The researchers acknowledged that there were some confounding factors and other considerations involved in the results. The same associations found in the data from Japan were not found in data from Finland or New Zealand, although the scientists noted that differences in temperature were not as large in those two countries as in Japan. 

The researchers also recognized that other environmental elements, such as air pollution or toxic chemical contamination, might impact sex ratios at birth.

Data that examined the influence of stress on the ratio of male to female infants supported the study however. After the devastating 2011 Tohoku earthquake killed almost 20,000 people in Japan, the sex ratio at birth in three affected prefectures lowered significantly, with more female infants being born approximately a year after the disaster. 

This indicates that stress has a detrimental effect on male fetuses and/or Y-bearing sperm cells. Causes of stress can include not only earthquakes but other natural disasters, and the more extreme temperature swings predicted by climate change models.

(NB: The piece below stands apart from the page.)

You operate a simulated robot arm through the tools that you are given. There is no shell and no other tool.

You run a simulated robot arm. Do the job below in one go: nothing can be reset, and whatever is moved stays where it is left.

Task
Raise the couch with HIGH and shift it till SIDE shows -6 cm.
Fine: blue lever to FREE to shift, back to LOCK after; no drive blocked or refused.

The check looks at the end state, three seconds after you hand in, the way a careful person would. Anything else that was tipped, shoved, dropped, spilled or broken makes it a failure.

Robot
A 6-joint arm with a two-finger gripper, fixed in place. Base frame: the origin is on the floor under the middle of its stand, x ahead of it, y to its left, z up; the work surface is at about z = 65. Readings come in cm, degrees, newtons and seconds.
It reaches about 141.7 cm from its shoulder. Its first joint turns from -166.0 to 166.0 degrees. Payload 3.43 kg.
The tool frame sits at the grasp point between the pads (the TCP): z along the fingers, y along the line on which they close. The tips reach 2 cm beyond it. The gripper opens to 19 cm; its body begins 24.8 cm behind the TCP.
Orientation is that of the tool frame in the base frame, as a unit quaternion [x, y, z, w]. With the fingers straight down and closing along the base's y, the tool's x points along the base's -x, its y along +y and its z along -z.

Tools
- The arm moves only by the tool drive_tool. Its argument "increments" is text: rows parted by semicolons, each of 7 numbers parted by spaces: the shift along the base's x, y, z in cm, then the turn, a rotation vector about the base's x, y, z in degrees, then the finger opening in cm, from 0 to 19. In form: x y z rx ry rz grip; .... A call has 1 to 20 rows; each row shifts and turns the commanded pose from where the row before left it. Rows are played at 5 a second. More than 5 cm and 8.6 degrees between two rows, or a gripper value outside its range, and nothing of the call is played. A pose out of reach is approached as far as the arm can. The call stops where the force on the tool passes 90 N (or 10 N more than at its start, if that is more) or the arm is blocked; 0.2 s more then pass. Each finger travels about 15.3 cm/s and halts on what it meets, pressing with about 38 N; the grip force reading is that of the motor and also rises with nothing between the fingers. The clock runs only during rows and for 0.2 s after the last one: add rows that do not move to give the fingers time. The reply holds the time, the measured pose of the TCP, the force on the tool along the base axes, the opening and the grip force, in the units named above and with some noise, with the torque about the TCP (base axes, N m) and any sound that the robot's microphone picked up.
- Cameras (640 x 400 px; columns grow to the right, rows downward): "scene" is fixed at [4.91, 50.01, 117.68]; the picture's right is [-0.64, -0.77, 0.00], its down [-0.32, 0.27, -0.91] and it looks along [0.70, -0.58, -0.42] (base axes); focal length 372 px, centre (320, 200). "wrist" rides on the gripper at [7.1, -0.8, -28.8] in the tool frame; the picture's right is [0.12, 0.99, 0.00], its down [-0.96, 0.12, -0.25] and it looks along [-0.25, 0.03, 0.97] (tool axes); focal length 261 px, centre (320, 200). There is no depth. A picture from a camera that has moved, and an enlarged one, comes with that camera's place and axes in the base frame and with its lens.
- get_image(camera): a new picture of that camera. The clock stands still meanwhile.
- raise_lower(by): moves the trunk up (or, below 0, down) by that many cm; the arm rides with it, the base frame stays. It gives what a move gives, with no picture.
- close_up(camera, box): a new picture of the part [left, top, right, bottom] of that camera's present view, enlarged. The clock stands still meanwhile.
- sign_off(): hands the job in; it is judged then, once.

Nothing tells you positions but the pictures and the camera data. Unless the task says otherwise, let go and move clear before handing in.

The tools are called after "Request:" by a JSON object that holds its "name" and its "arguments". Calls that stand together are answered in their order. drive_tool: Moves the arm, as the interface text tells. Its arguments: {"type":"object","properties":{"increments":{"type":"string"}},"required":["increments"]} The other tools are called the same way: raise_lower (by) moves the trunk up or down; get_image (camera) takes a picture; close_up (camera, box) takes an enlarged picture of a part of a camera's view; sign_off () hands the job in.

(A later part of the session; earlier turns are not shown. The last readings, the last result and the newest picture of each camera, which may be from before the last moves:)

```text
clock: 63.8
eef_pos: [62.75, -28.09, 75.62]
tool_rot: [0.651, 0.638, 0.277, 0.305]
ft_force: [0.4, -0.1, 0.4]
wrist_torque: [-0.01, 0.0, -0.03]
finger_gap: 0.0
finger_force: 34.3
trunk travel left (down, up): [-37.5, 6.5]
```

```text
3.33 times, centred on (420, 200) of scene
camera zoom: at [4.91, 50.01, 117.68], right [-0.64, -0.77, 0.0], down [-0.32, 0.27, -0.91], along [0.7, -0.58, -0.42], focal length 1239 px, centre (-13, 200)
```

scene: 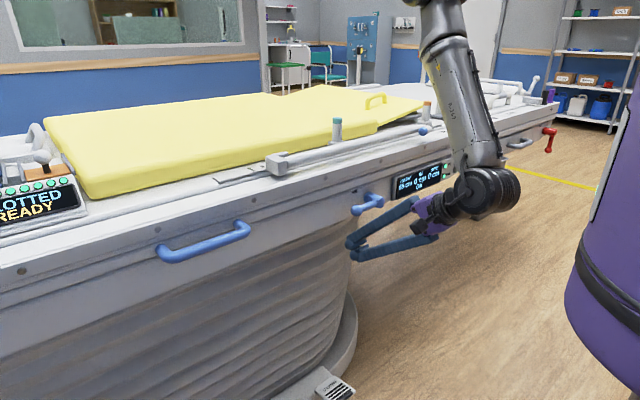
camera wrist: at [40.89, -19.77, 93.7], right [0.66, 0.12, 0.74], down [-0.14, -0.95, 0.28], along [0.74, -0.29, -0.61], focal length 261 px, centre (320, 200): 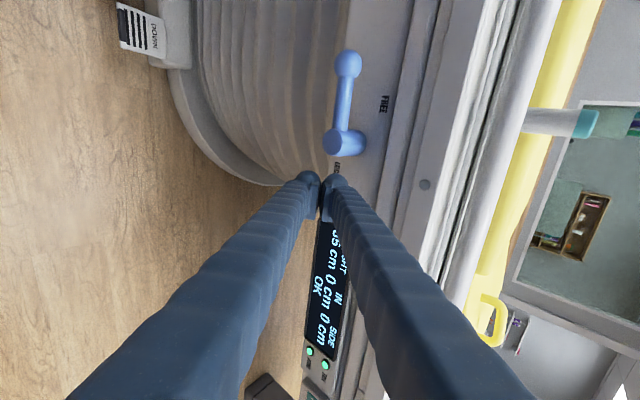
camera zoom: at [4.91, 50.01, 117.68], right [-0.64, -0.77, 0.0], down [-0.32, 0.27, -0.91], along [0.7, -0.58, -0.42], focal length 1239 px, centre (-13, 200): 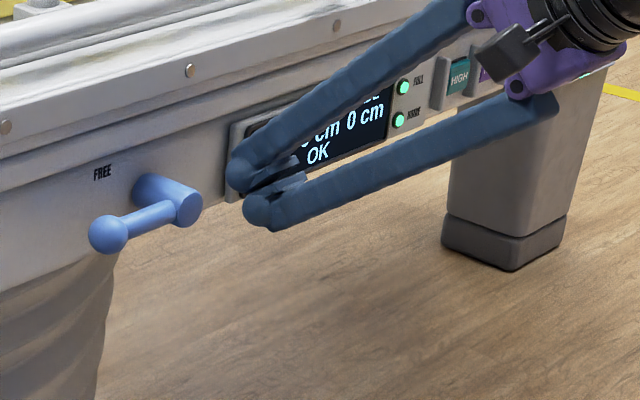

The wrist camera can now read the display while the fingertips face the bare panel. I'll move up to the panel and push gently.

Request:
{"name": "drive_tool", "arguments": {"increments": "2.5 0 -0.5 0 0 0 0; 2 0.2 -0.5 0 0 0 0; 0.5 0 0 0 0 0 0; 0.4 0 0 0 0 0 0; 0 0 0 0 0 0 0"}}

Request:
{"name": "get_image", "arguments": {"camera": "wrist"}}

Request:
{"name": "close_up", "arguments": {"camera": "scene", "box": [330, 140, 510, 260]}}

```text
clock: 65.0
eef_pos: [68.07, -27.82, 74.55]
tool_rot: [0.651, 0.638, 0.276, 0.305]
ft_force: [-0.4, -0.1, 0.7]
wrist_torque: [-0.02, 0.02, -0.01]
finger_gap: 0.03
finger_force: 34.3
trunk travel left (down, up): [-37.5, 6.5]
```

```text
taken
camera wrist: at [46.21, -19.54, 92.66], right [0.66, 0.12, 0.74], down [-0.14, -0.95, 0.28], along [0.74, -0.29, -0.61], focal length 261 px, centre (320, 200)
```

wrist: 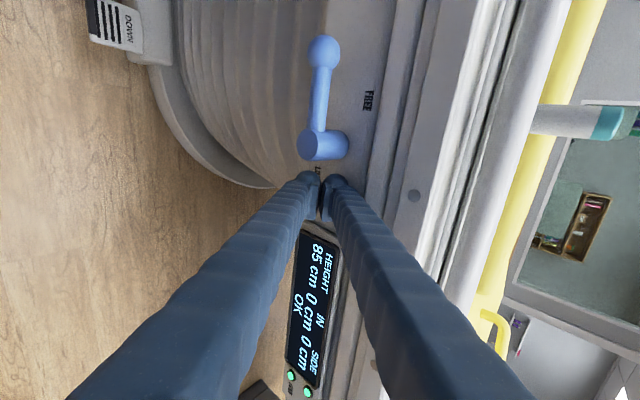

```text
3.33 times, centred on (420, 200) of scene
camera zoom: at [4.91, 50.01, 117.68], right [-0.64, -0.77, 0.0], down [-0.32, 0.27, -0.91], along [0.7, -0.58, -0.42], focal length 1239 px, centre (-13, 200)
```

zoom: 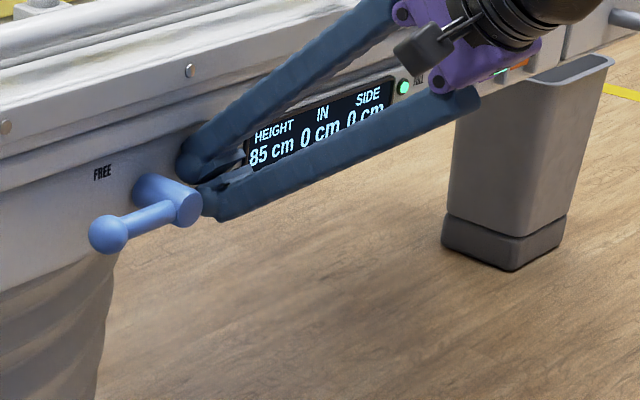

When asked about the scale of these sex ratio changes, scientists responded that impacts were more likely to be local than global. 

“[Changes] may depend on different environmental factors of each place,” Misao Fukuda, lead author of the Fertility and Sterility study, wrote in an email to CNN

Researchers anticipated that, instead of broad temperature changes having an effect, a greater influence would come from the local environmental events in an area, such as droughts, forest fires and floods, which result from climate change. 

Some scientists also did not expect changes to last for a long time after an environmental stressor. In a study published on the Tohoku earthquake, Fukada showed that sex ratios at birth did not remain low after the drop but returned to normal within one to two months.  

While the ultimate list of factors that might impact sex ratios, and the scale and length of alterations, has not yet been fully determined, researchers agree that we will be seeing changes in coming years. Only time will tell how temperature changes or associated environmental events will impact the population and the composition of future generations.